11. The return from landed property, generally speaking, reflects the prevalent rate of interest on money investments. One of the criteria in determining the compensation to be awarded is the market-value of the land at the date of the publication of the notification under Section 4(1) (Section 23, Land Acquisition Act). In the present cases the relevant notifications were published towards the end of 1933 and the beginning of 1934. The Government of India loan at that time took the form of a 3 1/2 per cent, issue liable to income-tax. The issue price was reckoned at Rs. 96 per cent, and the loan was repayable at par between 1947 and 1950. When there is definite evidence that the actual return on investments is 3 per cent, it would be wrong to adopt the arbitrary rule of the twenty years' purchase. The return having been ascertained, the years' purchase is arrived at by dividing 100 by the figure of such return.
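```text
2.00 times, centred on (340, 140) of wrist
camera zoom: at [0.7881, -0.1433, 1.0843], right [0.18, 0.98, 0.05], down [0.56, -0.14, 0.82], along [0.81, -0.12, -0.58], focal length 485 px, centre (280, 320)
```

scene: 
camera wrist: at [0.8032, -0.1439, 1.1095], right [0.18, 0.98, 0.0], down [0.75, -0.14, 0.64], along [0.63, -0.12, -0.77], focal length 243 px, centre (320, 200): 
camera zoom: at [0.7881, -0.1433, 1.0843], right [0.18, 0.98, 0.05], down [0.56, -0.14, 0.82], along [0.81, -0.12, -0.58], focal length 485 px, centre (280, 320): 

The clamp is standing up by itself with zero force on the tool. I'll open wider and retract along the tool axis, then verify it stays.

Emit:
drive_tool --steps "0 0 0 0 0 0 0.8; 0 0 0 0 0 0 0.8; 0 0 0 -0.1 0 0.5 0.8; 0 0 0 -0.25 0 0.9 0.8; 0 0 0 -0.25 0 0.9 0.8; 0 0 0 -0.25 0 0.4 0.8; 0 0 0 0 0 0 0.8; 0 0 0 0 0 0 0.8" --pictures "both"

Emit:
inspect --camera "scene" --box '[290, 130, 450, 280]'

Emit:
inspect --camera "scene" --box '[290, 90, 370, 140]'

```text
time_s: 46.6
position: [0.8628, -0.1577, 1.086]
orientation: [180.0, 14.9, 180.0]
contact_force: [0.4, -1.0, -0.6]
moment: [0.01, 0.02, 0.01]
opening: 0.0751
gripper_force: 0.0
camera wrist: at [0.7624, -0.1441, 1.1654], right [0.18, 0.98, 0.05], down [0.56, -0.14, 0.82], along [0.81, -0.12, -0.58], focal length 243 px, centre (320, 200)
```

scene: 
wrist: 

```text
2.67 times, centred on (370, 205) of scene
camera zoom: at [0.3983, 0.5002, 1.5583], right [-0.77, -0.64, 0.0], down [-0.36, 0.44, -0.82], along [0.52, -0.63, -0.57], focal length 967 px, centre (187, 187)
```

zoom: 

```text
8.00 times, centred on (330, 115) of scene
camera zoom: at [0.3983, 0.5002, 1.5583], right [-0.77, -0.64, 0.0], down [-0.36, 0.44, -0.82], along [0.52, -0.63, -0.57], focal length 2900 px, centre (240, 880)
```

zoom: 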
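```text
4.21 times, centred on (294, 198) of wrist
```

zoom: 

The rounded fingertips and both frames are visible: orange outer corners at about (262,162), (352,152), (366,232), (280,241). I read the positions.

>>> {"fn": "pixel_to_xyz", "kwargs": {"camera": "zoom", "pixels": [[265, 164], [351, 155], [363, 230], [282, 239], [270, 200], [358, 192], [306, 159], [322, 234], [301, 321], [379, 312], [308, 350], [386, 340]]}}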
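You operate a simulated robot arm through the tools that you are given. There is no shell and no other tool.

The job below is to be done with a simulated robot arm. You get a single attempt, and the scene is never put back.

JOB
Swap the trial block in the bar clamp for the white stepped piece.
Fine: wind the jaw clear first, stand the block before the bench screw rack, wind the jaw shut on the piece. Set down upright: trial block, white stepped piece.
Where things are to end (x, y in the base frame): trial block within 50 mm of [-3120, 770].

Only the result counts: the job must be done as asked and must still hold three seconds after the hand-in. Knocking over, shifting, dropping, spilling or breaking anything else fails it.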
In the present cases the return is about 3 1/2 per cent, and the number of years' purchase which it would be right to allow, would therefore be about 30.
12. The learned District Judge has capitalised the rentals at thirty years' purchase and with his conclusion we agree, although, as pointed out by my learned brother, his reasons are wrong.
13. The rent that is to be capitalised is the net and not the gross rent and the question arises, what should be the deduction on account of collection charges and other contingencies? Here again there is ho uniform rule, but having regard to the nature of the property acquired, we think that besides the peishcush, 10 per cent, of the gross collections may be deducted on account of outgoings.
14. On this basis the computation should be made and to that sum will be added the statutory allowance of 15 per cent.